Saturday, Feb. 21, 1998 | 11:31 a.m.

and SUN WIRE REPORTS

U.S. Army tests have concluded that a substance seized by FBI agents from two men in Henderson was a nonlethal form of anthrax used in vaccines, a federal official said today.

The materials that FBI agents discovered Wednesday night when they descended on a Mercedes and its two occupants outside of a doctor's office in Green Valley, a suburb of Henderson, were taken to an Army laboratory at Fort Dietrick, Md., for testing.

The Army found that the material "is not capable of producing the toxins that normal anthrax would produce," said the official, who requested anonymity.

However, the FBI seized additional material in Ohio from houses owned by Larry Wayne Harris, a former Aryan Nation member and one of the two men arrested in Henderson. That material was still being tested at Fort Dietrick, and those tests will not be completed before Monday.

The two men -- Harris, 46, of Lancaster, Ohio, and William Job Leavitt Jr., 47, of Logandale -- were charged with conspiracy to possess and possession of a biological agent for use as a weapon.

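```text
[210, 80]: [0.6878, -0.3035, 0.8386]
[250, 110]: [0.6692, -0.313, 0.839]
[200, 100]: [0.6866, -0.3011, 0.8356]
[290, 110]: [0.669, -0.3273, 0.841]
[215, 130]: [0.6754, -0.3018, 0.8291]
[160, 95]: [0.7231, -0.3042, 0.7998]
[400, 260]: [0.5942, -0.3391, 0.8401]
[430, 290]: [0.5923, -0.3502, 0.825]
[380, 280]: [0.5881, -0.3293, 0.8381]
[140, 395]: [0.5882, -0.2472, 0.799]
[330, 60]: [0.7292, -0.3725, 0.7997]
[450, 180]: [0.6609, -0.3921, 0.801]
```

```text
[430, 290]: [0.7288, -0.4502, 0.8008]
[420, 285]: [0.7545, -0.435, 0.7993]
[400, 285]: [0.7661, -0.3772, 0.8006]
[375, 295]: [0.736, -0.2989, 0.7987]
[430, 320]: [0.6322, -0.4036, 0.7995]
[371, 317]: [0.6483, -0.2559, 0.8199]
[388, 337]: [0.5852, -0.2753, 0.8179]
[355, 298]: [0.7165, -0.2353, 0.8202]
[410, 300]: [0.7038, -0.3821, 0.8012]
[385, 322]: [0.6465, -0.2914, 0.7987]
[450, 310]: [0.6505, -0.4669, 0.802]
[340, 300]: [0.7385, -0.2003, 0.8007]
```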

Lamond Mills, defense attorney for Leavitt, said he had not been informed by the FBI or the U.S. attorney's office about the test results. He called the news reports "really good news."

"Legally, this means their case goes down the toilet," said Mills. "I would expect the U.S. attorney to drop the charges."

Mills said he would try to get his client out of the Clark County jail as early as Saturday. An attorney for Harris and the U.S. attorney's office weren't immediately available for comment.

The men were arrested after the FBI received a tip from an informant, Ronald Rockwell, portrayed by the FBI as a "citizen performing his civic duty."

A defense lawyer, however, said Friday that Rockwell, a convicted extortionist, is just a scam artist who sought revenge because his scheme to make money off the men failed.

For his part, Rockwell said he was just plain scared when Leavitt and Harris, who were interested in what he called a "germ-killing" machine, said they had the deadly bacteria.

"They just said they had military-grade anthrax," Rockwell told the Las Vegas SUN on Friday afternoon.

Rockwell said Leavitt approached him a few months ago, asking about a device that Rockwell invented called the AZ58 ray tube. According to Rockwell, the tube kills all bacteria through frequency vibrations.

"We (Leavitt and Rockwell) talked a lot about my work," he said. "I was going to turn the AZ58 over to him once I showed him how it works. Then he was going to have all the heavy testing (done) over in Frankfurt, Germany."

Rockwell said that Leavitt planned on producing more AZ58 ray tubes in Frankfurt, and the two were working on a contract where Rockwell would get 10 percent of the profits. He was asking for $20 million without the contract.

Harris came into the picture, Rockwell said, as someone that Leavitt hired as a microbiologist to test the tubes.

But Rockwell said he became suspicious after he noticed the two changing their stories, he said.

"There were inconsistencies," he said. "Leavitt was inconsistent in referring to where the two were and when."

Rockwell decided to contact authorities after he discovered that the two had anthrax, he said. He thought that if they wanted to test the ray tube, they would use a more common bacteria and became nervous when they told him they had the deadly bacteria, he said.

"I was looking for someone to take this technology forth to mankind because it is so powerful," he said. "They didn't tell the truth on what they were going to really use on this test."

Mills - a former U.S. attorney - said Leavitt didn't think the material was military-grade anthrax but rather anthrax vaccine, which is legal to possess. Leavitt was initially shocked that he was caught up in the investigation, Mills said.

Leavitt was only interested in Rockwell's machine, which Rockwell tried to sell to the men for $2 million, Mills said.

"When he couldn't scam them, he went the other way," Mills said of Rockwell. "He became a good guy for the FBI."

Harris' attorney, Michael Kennedy, said Rockwell's credibility "is something we're going to look into."